Can Mobile Phones Really Work to Extend Banking Services to the Unbanked? Empirical Lessons from Selected Sub-Saharan Africa Countries

Authors

  • Gérard Tchouassi Department of Economics, Faculty of Economics and Management, University of Yaoundé II, Yaoundé, Cameroon

DOI:

https://doi.org/10.11634/21681783150489

Keywords:

bancarisation rate, contestable market, e-banking, mobile phone, unbanked

Abstract

Poor, vulnerable and low-income households in Sub-Saharan Africa (SSA) countries often lack access to bank accounts and face high costs for conducting basic financial transactions. The rapid growth of mobile phones usage with E-banking can bridge the economic transformation and increase the bancarisation rate.

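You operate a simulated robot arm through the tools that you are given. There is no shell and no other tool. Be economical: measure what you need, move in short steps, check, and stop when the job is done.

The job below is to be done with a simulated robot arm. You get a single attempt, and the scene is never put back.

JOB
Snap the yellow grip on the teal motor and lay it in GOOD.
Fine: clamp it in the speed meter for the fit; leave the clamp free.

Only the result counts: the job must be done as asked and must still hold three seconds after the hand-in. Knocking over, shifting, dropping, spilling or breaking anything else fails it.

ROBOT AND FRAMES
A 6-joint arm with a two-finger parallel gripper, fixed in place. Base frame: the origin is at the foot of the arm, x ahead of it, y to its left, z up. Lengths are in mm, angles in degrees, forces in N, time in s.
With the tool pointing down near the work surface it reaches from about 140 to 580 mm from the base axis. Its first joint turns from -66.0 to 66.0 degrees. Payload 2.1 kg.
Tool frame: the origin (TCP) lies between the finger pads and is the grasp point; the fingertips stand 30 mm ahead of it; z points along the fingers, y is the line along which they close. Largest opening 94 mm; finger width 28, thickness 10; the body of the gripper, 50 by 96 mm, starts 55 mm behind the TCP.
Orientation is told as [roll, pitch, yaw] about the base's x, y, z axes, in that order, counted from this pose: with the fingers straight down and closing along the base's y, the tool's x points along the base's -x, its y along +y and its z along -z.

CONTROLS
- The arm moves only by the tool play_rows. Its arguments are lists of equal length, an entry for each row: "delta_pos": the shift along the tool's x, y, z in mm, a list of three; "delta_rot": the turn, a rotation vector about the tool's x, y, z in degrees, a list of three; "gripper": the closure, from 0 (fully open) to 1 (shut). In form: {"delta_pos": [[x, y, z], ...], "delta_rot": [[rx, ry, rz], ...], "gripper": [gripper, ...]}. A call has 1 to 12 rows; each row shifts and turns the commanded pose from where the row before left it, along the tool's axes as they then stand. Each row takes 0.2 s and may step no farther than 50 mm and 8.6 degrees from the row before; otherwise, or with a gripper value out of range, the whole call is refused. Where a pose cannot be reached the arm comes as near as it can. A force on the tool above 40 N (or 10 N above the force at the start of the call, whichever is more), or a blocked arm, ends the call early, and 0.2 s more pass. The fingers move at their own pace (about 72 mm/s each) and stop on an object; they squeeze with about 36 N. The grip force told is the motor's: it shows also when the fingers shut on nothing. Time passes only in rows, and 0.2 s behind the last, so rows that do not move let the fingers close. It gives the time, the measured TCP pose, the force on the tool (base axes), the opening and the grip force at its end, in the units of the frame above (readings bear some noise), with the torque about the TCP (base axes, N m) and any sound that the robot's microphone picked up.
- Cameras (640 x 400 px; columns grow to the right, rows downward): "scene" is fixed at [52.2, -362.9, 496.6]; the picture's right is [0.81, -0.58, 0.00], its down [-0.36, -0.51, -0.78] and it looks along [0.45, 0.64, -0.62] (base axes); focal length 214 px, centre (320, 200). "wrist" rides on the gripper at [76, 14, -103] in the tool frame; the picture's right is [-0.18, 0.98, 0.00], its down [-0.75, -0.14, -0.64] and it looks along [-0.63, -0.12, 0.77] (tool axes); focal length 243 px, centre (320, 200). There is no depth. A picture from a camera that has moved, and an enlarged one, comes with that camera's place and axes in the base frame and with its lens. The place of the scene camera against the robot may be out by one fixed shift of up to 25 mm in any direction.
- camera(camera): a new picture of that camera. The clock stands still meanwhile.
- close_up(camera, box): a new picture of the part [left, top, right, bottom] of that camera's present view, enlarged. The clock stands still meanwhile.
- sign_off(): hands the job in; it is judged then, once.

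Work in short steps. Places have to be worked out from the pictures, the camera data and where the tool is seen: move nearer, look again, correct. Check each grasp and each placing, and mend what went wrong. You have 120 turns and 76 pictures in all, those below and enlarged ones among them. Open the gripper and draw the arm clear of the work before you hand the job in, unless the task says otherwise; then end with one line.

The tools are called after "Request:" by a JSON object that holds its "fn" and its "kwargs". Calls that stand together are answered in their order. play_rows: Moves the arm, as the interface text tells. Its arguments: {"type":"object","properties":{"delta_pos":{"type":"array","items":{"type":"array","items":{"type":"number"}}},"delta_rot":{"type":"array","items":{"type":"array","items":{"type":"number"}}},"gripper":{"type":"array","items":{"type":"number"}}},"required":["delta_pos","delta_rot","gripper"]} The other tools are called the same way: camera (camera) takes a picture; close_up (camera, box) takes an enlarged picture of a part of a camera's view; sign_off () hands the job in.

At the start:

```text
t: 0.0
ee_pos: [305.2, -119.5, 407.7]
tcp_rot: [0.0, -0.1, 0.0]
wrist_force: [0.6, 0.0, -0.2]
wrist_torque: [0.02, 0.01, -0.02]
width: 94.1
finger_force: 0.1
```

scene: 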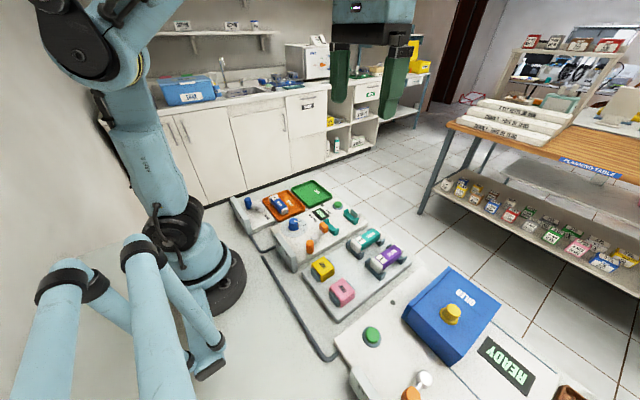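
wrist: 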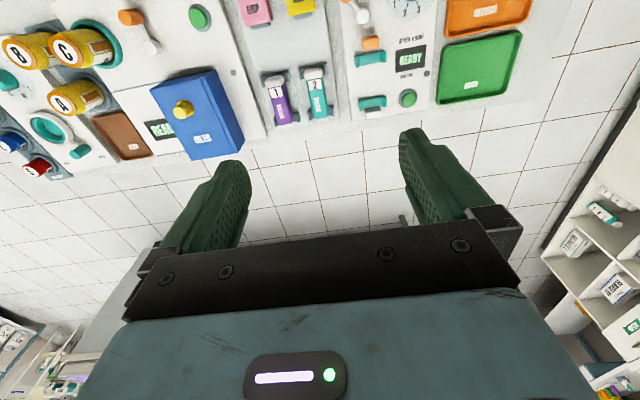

This paper aims to discuss how mobile phones can be used to extend banking services to the unbanked, poor and vulnerable population. Regression analysis was applied to identify the effects of mobile phones on bancarisation rate and, on poor and vulnerable populations. Mobile phone is statistically significant at 1 per cent level, showing that the level of the mobile phone utilization in an economy at any given time impact the bancarisation rate. The coefficient of the explanatory variable shows that increasing in mobile phone result to about 46.8 per cent increasing in the bancarisation rate. Mobile phone is a specific electronic financial channel using in the 30 selected SSA countries to bank the unbanked. The mobile phone presents a great opportunity for the provision of financial services to the unbanked. In addition to technological and economic innovation, policy and regulatory innovation is needed to make these services a reality.